As far as I know an SSL certificate only says "this trusted third party says the server you connect to is owned by the guys that claim to own it". If I connect using my own domainname or IP address, I know I'm the owner. What additional value does an SSL certificate provide if I'm the owner of both ends of a connection?
Not verifying the identity of the server you connect to leaves the connection open to potential MITM attacks. SSL/TLS can be used without certificates (with anonymous cipher suites), but they're insecure (and disabled by default); as the TLS RFC says: "Note that this mode is vulnerable to man-in-the-middle attacks and is therefore deprecated."
In addition, the HTTPS specification itself expects there to be an X.509 certificate.
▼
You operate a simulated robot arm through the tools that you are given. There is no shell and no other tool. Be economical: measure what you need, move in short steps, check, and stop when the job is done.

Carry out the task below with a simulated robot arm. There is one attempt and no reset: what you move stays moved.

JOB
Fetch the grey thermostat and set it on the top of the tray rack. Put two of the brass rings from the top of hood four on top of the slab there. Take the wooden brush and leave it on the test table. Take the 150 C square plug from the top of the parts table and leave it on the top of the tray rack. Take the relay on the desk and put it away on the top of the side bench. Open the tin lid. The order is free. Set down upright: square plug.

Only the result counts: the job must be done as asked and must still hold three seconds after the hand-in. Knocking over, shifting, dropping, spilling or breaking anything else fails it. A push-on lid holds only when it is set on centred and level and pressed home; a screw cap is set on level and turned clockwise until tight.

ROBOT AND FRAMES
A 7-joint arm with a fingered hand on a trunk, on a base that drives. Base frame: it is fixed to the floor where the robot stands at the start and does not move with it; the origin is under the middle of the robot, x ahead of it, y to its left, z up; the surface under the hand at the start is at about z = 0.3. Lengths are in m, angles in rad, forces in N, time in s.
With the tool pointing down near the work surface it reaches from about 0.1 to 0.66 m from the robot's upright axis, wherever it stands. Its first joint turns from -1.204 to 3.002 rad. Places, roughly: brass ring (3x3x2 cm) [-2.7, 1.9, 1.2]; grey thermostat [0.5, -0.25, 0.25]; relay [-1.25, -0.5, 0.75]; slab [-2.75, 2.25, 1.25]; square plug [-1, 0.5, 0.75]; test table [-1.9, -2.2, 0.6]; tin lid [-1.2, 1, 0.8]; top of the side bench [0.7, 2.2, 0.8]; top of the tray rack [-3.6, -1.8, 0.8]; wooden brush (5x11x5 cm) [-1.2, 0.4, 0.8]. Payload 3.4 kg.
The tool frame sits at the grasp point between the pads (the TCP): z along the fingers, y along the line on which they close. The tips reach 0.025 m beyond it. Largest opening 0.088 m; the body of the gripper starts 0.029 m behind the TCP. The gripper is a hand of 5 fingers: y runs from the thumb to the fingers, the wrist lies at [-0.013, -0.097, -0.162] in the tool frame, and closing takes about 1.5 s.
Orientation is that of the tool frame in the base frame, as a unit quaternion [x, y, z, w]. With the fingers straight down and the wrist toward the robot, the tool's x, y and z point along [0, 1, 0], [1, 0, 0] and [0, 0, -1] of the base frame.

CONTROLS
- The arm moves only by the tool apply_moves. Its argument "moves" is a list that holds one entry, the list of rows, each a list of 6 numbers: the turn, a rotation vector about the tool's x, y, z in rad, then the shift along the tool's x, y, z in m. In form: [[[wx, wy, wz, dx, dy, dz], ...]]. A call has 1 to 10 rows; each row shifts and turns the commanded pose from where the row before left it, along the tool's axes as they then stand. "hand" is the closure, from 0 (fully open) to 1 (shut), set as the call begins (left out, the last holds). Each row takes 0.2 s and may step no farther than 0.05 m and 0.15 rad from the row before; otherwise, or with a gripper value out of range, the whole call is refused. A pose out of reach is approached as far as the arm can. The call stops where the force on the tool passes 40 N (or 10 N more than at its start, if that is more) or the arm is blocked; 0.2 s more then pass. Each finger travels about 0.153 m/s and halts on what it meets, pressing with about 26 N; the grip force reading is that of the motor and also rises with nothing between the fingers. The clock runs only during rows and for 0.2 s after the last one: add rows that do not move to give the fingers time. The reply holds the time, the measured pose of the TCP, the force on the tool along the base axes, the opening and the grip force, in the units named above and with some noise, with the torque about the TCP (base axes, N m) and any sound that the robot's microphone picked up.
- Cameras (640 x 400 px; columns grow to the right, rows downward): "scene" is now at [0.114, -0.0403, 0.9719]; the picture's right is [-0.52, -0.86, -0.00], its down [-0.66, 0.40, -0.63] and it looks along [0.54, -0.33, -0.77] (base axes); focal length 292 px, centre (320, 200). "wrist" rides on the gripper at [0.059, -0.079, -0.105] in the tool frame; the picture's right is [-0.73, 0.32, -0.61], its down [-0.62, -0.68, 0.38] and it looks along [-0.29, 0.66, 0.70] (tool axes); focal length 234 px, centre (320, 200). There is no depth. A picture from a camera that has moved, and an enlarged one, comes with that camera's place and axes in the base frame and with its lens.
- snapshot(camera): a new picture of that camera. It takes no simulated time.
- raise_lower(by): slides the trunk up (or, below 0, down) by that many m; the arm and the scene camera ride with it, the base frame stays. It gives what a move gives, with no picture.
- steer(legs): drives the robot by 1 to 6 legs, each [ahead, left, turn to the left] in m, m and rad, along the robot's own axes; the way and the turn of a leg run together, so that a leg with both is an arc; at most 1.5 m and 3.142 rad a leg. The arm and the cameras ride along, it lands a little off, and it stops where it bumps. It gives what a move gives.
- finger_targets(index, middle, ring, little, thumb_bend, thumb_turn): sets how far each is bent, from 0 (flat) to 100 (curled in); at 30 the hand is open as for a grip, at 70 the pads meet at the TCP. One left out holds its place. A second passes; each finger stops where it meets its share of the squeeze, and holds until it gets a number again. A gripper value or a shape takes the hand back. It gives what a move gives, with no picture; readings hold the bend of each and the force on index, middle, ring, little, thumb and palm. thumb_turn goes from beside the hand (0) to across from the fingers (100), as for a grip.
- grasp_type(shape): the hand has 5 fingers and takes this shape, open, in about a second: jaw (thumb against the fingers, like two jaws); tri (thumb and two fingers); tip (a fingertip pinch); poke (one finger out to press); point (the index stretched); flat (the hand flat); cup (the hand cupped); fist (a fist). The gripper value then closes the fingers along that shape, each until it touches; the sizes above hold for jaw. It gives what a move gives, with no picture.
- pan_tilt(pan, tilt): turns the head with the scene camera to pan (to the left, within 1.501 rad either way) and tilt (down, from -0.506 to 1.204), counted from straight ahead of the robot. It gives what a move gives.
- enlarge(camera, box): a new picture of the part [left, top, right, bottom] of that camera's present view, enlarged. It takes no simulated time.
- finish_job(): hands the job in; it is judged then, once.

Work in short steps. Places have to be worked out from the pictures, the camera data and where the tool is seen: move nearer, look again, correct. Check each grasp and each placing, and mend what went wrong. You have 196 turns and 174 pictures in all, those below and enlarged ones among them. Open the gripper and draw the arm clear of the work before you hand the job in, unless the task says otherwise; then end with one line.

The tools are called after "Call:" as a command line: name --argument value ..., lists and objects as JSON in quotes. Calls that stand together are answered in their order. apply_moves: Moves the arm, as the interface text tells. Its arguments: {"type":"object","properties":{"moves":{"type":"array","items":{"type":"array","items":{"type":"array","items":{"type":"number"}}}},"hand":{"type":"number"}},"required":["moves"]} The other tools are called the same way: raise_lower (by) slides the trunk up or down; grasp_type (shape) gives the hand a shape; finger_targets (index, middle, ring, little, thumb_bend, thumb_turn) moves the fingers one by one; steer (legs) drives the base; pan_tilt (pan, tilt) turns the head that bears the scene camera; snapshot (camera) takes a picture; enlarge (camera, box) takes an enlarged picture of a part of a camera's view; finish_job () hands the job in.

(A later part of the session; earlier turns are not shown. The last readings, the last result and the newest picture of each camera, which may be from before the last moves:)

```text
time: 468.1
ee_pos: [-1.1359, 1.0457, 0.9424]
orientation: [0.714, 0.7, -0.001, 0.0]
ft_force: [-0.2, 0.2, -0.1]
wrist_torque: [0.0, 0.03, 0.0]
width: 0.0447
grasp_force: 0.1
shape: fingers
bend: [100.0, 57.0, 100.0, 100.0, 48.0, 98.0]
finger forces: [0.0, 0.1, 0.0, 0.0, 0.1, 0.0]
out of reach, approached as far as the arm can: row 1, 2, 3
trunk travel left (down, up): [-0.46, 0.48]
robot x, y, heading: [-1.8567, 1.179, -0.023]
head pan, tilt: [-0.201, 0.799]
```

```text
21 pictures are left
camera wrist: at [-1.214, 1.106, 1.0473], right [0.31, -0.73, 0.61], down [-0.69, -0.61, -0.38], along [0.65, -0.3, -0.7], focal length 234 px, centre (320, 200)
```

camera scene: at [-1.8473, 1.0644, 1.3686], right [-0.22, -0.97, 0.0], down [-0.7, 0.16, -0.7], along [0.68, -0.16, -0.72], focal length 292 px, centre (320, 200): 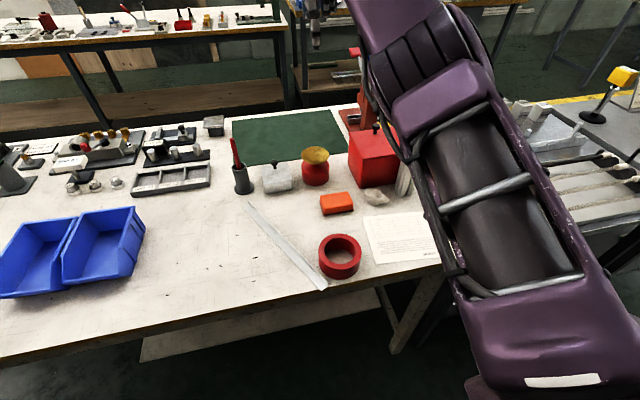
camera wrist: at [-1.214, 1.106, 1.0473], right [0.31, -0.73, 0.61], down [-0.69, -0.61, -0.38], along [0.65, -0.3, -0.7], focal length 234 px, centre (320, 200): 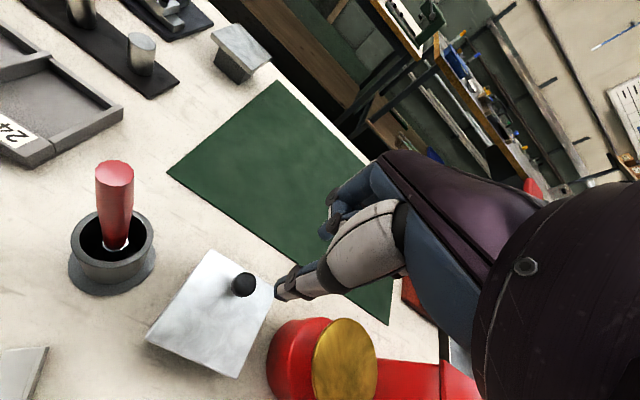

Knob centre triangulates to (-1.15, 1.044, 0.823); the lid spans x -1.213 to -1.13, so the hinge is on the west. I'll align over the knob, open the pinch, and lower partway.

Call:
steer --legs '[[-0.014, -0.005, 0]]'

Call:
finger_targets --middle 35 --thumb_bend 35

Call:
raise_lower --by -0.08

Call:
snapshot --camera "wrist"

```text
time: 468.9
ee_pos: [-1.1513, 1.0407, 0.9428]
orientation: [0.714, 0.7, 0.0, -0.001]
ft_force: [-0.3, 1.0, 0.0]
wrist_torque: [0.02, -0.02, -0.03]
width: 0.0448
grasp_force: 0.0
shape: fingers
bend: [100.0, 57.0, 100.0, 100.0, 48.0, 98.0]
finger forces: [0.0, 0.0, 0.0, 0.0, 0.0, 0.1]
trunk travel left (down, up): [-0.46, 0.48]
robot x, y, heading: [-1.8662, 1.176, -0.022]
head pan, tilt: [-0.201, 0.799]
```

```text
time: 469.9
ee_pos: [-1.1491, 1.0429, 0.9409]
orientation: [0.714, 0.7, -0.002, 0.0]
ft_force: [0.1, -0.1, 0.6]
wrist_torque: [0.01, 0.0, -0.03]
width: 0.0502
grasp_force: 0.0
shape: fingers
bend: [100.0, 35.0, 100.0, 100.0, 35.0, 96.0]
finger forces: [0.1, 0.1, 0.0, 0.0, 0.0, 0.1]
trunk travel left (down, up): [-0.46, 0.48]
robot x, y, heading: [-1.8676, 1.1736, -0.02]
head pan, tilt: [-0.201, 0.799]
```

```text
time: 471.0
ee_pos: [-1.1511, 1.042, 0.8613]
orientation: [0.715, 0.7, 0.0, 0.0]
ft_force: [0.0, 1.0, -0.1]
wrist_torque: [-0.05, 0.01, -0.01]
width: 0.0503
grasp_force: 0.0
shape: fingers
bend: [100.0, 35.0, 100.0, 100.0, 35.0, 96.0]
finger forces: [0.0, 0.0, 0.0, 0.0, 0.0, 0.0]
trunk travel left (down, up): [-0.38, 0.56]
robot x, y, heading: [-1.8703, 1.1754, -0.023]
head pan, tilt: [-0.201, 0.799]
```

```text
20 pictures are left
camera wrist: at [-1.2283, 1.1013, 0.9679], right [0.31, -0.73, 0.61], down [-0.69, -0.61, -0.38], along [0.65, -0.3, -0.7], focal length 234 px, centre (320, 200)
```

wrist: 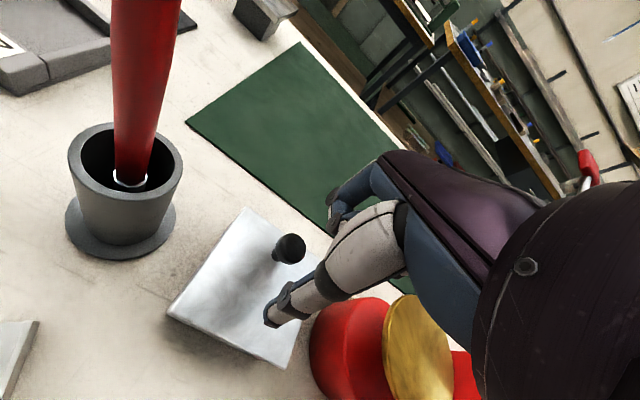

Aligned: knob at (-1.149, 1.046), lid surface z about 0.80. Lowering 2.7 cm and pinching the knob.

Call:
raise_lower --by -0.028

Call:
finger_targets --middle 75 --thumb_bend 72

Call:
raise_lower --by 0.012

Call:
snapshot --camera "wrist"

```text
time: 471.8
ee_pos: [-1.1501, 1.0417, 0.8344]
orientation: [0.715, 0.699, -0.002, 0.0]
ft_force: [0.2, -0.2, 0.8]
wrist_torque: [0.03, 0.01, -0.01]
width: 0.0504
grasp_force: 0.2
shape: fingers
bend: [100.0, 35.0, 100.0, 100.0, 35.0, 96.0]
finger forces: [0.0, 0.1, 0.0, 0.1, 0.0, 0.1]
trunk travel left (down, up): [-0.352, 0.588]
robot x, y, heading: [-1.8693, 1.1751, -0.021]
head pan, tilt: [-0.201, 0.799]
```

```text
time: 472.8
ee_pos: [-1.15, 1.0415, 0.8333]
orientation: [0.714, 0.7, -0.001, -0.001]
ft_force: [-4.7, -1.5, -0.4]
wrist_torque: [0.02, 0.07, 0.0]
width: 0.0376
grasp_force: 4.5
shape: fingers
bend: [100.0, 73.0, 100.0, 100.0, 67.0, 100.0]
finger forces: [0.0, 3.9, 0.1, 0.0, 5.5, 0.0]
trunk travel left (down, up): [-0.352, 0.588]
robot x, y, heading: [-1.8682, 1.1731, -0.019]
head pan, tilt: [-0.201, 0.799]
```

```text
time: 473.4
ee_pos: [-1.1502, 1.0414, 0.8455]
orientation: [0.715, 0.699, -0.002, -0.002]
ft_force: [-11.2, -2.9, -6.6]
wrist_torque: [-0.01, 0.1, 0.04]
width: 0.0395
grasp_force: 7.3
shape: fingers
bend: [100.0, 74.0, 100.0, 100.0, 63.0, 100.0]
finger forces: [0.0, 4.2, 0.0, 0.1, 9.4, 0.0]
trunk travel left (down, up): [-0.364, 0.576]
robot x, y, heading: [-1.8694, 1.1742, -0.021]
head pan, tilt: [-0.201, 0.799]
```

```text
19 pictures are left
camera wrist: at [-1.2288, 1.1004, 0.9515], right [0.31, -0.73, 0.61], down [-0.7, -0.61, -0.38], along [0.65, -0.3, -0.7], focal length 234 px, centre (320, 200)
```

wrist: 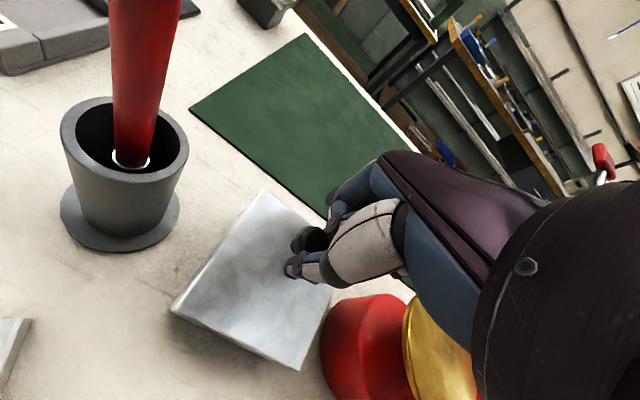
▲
Checking the identity of the remote party is a necessary element for securing your system. It's not very useful to exchange data secretly with a remote party who may not be who they claim they are (even if the secrecy is guaranteed).
This being said, you don't have to go via a commercial CA. You can either use self-signed certificates, which you would have to import individually into each client as trusted certificate, or create your own institutional CA. There are tools to do this, ranging from OpenSSL's CA.pl (see man-page), TinyCA or OpenCA amongst others. Some operating systems also provide their own small CA capabilities.
If I connect using my own domainname or IP address, I know I'm the
owner. What additional value does an SSL certificate provide if I'm
the owner of both ends of a connection?
The certificate assures you that you're indeed connecting to your machine and that the traffic hasn't been intercepted. That's why you need to check that it's a certificate that you recognise.
SSL certificates are more for the piece of mind of your customers or those using your site. In either case, the data is being transmitted over the same connections - it's just a matter of whether or not a third party is certifying you as being safe.
At my last job, we did all of our internal data transfers at my last job via https/ftps but did not have an SSL certificate until very recently. Since the data transfers were internal, it made no difference.